_WRITTEN REQUEST:_
Copy out each line of the material below with no changes.
--- START RAW DATA ---
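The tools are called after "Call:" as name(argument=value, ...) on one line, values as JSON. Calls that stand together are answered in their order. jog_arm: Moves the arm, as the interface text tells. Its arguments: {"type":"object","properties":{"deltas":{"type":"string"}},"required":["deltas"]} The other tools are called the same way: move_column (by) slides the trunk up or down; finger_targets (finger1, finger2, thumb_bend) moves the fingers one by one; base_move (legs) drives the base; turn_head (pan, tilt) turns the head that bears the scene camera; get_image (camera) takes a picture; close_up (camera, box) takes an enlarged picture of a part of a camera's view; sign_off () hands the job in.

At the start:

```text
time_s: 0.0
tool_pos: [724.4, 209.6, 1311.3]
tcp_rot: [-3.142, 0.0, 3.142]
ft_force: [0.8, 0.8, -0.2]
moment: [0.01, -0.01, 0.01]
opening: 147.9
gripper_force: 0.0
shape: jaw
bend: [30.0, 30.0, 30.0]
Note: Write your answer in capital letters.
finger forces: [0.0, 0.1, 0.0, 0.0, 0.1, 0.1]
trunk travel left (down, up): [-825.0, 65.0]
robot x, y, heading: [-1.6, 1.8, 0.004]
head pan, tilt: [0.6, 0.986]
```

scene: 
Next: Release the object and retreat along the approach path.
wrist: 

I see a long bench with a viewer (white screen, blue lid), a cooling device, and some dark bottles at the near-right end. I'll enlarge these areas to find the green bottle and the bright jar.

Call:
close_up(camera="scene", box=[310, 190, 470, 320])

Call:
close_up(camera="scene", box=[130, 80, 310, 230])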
--- END RAW DATA ---
_RESPONSE BELOW:_
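The tools are called after "Call:" as name(argument=value, ...) on one line, values as JSON. Calls that stand together are answered in their order. jog_arm: Moves the arm, as the interface text tells. Its arguments: {"type":"object","properties":{"deltas":{"type":"string"}},"required":["deltas"]} The other tools are called the same way: move_column (by) slides the trunk up or down; finger_targets (finger1, finger2, thumb_bend) moves the fingers one by one; base_move (legs) drives the base; turn_head (pan, tilt) turns the head that bears the scene camera; get_image (camera) takes a picture; close_up (camera, box) takes an enlarged picture of a part of a camera's view; sign_off () hands the job in.

At the start:

```text
time_s: 0.0
tool_pos: [724.4, 209.6, 1311.3]
tcp_rot: [-3.142, 0.0, 3.142]
ft_force: [0.8, 0.8, -0.2]
moment: [0.01, -0.01, 0.01]
opening: 147.9
gripper_force: 0.0
shape: jaw
bend: [30.0, 30.0, 30.0]
Note: Write your answer in capital letters.
finger forces: [0.0, 0.1, 0.0, 0.0, 0.1, 0.1]
trunk travel left (down, up): [-825.0, 65.0]
robot x, y, heading: [-1.6, 1.8, 0.004]
head pan, tilt: [0.6, 0.986]
```

scene: 
Next: Release the object and retreat along the approach path.
wrist: 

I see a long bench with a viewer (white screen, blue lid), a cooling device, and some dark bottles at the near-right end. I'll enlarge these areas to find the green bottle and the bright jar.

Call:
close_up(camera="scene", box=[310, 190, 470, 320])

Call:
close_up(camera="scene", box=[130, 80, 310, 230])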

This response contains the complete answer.